[Begin ARTICLE]

Starting today, more than 2,300 grocery stores and pharmacies will begin handing out free COVID-19 rapid antigen tests to customers as part of the province’s plan to make tests available to a broader segment of the general population.

Officials say up to 5.5 million tests will be made available each week to the general public through participating stores and some community partners, who will provide tests to vulnerable populations.

Some stores will offer take-home testing kits for in-store pickup while others will provide tests through an online ordering system.

A kit containing five tests will be available to each household per visit, the province says, but each retailer can use discretion when it comes to multi-generational homes or households with immunocompromised individuals.

Officials say the province plans to distribute more than 40 million rapid antigen tests to these stores over a period of eight weeks. The province could not confirm whether it intends to continue the program beyond the eight-week period.

Tests will be distributed at 2,385 grocery and pharmacy locations as well as 21 high priority community lead agencies in 17 neighbourhoods. Tests in high priority neighbourhoods will be distributed through various sites, including food banks, health centres, community centres, and places of worship.

Participating retailers include Loblaws, Costco, Metro, Shoppers Drug Mart, Sobeys, Rexall, Longo’s, and Walmart.

The province says Longo's will initially only offer the tests through online grocery delivery orders but intends to shift to in-store pickup. Walmart is only offering the tests through online grocery pick-up orders and will not offer in-store pickup.

Officials say the majority of sites already have tests on hand and will be able to immediately begin distributing testing kits today.

Here is a list of stores offering free rapid testing kits

"These tests will provide another layer of protection, support the province's efforts to cautiously and gradually ease public health measures, and offer people an additional tool that they can use to confidently do the things they love, like visiting family or dining out at their favourite local restaurant," Ontario Health Minister Christine Elliott said at a news conference on Wednesday morning. 

The province currently distributes rapid tests to priority sectors, including hospitals and long-term care homes, and education and child-care settings.

The government has said it will be monitoring supply closely to make sure stock is replenished each week.

Rapid tests have been difficult to acquire in recent months and despite efforts to distribute more tests over the holidays, the Ford government has not made them widely available to many members of the general public. The Ford government's program to distribute tests through the LCBO and malls in December resulted in demand massively outstripping supply. Many lined up outside stores for hours only to come up empty handed when LCBO locations informed customers that they were out of tests.

[End ARTICLE]

• [GIVEN REQUEST]:
Reproduce the wording of the article between "Officials say the province" and "offer in-store pickup.", with both ends included.

[Begin GIVEN DATA]

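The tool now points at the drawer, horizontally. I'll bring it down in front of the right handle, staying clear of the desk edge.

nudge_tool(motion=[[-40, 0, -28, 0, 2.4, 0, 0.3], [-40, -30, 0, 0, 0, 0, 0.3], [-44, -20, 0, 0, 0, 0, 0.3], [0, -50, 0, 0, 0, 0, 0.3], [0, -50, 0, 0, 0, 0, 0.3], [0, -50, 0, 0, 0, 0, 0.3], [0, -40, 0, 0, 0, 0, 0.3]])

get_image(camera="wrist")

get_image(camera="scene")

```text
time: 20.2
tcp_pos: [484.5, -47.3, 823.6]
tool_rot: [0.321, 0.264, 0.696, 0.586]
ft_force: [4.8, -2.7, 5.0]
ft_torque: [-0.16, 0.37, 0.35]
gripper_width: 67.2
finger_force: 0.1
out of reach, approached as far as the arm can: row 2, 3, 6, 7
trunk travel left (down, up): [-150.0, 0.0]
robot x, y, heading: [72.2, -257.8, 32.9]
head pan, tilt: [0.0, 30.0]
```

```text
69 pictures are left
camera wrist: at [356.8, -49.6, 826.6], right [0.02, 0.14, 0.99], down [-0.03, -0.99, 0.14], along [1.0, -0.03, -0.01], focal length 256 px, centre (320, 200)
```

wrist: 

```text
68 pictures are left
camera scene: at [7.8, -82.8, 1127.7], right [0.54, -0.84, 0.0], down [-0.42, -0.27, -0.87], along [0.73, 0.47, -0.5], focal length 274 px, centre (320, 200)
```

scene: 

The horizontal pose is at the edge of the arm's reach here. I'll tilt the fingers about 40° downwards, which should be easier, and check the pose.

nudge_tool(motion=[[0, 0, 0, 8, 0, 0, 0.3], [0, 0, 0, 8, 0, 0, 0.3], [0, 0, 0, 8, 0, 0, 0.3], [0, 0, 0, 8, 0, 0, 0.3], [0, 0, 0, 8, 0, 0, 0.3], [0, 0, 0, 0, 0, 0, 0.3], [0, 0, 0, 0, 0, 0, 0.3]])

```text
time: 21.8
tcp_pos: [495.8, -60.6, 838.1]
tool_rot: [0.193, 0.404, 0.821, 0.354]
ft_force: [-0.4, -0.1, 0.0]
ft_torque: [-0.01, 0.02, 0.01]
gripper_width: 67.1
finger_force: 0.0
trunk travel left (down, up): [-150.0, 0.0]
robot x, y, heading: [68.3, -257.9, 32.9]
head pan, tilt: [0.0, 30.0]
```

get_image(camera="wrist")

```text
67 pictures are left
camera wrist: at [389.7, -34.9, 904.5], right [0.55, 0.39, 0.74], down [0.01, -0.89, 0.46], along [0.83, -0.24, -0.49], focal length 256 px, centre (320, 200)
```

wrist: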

[End GIVEN DATA]

• [WRITTEN ANSWER]:
Officials say the province plans to distribute more than 40 million rapid antigen tests to these stores over a period of eight weeks. The province could not confirm whether it intends to continue the program beyond the eight-week period.

Tests will be distributed at 2,385 grocery and pharmacy locations as well as 21 high priority community lead agencies in 17 neighbourhoods. Tests in high priority neighbourhoods will be distributed through various sites, including food banks, health centres, community centres, and places of worship.

Participating retailers include Loblaws, Costco, Metro, Shoppers Drug Mart, Sobeys, Rexall, Longo’s, and Walmart.

The province says Longo's will initially only offer the tests through online grocery delivery orders but intends to shift to in-store pickup. Walmart is only offering the tests through online grocery pick-up orders and will not offer in-store pickup.